As we discussed above using Equation (16.4), measurements of the mass within the sphere of influence probe the central mass at about \(10^6\) times the SMBH’s Schwarzschild radius \(r_\bullet\) and even the high-resolution HST data do not come much closer than \(\approx 10^5\,r_\bullet\). Therefore, while the stellar kinematics measurements can establish the presence of a dense concentration of mass, they cannot unambiguously show that this concentration is in fact a black hole. So why do we believe that the central-mass concentrations in massive galaxies are black holes?
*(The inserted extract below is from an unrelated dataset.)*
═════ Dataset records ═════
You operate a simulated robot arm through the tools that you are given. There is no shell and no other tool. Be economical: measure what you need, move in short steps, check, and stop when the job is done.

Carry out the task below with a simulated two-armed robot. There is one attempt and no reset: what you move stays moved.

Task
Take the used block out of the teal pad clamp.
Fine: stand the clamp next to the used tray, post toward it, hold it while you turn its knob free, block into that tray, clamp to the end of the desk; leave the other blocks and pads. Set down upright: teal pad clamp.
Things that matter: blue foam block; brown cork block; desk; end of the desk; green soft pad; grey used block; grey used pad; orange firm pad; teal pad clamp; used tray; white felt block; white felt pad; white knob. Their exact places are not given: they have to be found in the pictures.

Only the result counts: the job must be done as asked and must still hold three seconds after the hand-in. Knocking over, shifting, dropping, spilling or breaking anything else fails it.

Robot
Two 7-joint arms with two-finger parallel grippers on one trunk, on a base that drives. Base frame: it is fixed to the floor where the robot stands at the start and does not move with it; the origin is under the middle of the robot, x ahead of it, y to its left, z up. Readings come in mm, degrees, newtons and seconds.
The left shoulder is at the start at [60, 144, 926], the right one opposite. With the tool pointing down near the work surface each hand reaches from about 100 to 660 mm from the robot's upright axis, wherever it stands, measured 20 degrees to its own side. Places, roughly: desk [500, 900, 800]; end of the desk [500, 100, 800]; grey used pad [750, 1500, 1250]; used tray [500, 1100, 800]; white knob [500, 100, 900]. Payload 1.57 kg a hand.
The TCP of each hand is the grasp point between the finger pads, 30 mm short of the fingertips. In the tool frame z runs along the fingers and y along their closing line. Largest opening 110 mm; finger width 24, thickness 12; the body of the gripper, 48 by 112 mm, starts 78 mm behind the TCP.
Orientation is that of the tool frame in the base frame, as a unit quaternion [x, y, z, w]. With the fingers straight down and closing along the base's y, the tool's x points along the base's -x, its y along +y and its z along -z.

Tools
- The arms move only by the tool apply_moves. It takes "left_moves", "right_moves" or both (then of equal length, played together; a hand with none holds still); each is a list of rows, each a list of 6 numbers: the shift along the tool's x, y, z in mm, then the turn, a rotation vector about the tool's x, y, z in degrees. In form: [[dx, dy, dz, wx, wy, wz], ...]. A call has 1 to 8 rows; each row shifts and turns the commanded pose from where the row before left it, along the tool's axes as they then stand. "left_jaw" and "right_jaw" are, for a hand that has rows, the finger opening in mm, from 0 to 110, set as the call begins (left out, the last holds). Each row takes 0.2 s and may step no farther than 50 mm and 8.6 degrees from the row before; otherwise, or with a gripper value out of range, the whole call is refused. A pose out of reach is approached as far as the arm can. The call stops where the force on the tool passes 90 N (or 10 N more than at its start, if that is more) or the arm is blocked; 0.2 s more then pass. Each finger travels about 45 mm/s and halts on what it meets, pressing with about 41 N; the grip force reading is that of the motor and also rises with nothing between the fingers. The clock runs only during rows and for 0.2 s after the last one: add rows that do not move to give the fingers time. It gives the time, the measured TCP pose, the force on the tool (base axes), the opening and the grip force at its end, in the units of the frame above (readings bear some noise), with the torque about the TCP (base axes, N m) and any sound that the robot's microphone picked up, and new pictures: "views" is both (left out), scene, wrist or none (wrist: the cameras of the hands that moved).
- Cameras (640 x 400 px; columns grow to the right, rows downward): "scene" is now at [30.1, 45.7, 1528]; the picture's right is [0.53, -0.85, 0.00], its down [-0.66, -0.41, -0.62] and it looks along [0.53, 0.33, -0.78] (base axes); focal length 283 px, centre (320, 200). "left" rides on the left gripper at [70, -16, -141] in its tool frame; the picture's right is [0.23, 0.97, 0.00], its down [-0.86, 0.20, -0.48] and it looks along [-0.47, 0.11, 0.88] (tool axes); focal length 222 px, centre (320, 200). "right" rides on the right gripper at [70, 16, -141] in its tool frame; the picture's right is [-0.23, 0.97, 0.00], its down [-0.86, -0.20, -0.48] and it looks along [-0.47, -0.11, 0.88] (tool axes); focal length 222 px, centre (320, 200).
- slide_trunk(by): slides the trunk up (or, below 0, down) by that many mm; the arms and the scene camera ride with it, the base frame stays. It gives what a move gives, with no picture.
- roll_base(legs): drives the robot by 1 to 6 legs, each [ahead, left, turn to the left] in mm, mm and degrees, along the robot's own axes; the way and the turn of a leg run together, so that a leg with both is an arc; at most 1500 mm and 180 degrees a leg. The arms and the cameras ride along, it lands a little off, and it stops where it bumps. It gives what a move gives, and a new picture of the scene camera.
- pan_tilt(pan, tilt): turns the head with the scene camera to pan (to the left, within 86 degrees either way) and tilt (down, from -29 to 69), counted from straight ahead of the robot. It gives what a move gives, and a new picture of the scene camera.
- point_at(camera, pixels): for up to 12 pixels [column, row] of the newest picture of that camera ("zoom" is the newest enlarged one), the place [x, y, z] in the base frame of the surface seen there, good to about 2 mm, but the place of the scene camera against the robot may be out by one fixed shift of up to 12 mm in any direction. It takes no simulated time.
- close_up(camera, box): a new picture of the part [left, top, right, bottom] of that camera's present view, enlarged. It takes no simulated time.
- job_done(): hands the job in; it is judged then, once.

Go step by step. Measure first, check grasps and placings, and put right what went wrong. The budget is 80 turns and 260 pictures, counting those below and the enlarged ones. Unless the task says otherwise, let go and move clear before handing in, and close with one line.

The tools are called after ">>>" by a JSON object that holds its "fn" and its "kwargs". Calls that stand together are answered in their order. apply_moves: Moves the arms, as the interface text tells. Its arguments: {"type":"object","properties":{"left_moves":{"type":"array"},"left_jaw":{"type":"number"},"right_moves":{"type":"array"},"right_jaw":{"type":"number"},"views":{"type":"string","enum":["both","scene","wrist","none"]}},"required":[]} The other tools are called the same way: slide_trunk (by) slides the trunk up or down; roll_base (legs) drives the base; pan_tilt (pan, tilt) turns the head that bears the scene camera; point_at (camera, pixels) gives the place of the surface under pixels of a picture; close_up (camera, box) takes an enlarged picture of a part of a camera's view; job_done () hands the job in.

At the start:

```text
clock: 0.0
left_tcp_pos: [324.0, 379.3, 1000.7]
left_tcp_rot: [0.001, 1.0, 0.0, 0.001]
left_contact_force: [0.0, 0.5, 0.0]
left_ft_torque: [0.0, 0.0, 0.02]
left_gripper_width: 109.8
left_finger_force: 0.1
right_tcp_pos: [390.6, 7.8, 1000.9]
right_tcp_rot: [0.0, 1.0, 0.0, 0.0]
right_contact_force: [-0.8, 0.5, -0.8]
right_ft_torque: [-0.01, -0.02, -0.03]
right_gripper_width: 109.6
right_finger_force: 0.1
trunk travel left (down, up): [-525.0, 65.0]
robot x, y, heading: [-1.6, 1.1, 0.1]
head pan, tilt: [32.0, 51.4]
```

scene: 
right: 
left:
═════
All arguments for this are indirect. One argument, which was important for getting the search for SMBHs started, is that the active galactic nuclei and quasars seen at higher redshift are most easily explained as resulting from the accretion of gas onto massive black holes (e.g., Salpeter 1964; Zel'dovich 1964; Lynden-Bell 1969; Rees 1984) and evidence for the black-hole paradigm comes from such observations as the rapid variability in the quasar light and superluminal jets (Rees 1966). Quasars were much more common at redshifts \(\gtrsim 2\) than they are in the present-day Universe and if they are powered by accretion onto a black hole, quiescent SMBHs should hide within massive galaxies today (Lynden-Bell 1969). A simple argument by Soltan (1982) (known as the Soltan argument) allows one to connect the total luminosity density of quasars at high redshift to the mass density of SMBHs today, simply by assuming that the quasar luminosity results from accretion through \(L = \varepsilon \dot{M}c^2\), where \(\varepsilon\) describes the efficiency of the accretion (which has to be \(\sim 10\%\) explain quasars, much higher than the efficiency achievable through, e.g., nuclear burning). The mass density of \(\approx 2\times 10^5\,M_\odot\,\mathrm{Mpc}^{-3}\) that one obtains from this argument (Chokshi & Turner 1992) combined with the density of massive galaxies then shows that each massive galaxy should host an SMBH with \(\approx 10^8\,M_\odot\). The consistency of this number with the observed SMBH masses and their spatial density (Merritt & Ferrarese 2001) demonstrates that SMBHs are likely the quiescent black-hole remnants of high-redshift quasars.
A further indirect argument comes from those systems where we can measure the central mass much closer to the Schwarzschild radius. Galaxies with detected nuclear masers allow the central mass to be constrained to \(r \lesssim 0.1\,\mathrm{pc}\), where the implied density is much higher. For example, the maser detection of the SMBH in NGC 4258 constrains the central mass to be \(3.6\times 10^7\,M_\odot\) within \(0.13\,\mathrm{pc}\) (Miyoshi et al. 1995); this density is so high that there is no other known stable physical system of such high density. But the best dynamical evidence for an SMBH is found in the Milky Way, where the star S2 is observed to have a Keplerian orbit with a pericenter of only \(\approx 6\times10^{-4}\,\mathrm{pc} = 120\,\mathrm{AU} \approx 1,400\,r_\bullet\) (Schödel et al. 2002; Ghez et al. 2003). Detailed measurements of S2’s orbit (and that of other, similar stars) measure the Milky Way’s SMBH to be \(M_\bullet \approx 4.3\times 10^6\,M_\odot\) (Ghez et al. 2008; Gillessen et al. 2009). The implied density is so high that it is difficult to imagine any other physical object than a black hole. Recent high-resolution interferometric observations have furthermore allowed the relativistic effects of the gravitational redshift (Gravity Collaboration et al. 2018; Do et al. 2019) and the pericenter precession (Gravity Collaboration et al. 2020) to be detected at high significance. There is thus little doubt now that the central object in the Milky Way is a black hole.
Definitive proof that the population of what we have referred to as SMBHs is in fact a population of black holes will likely have to wait until space-based interferometers like LISA are able to detect the gravitational wave signature of the inspiral and merger of binary SMBHs.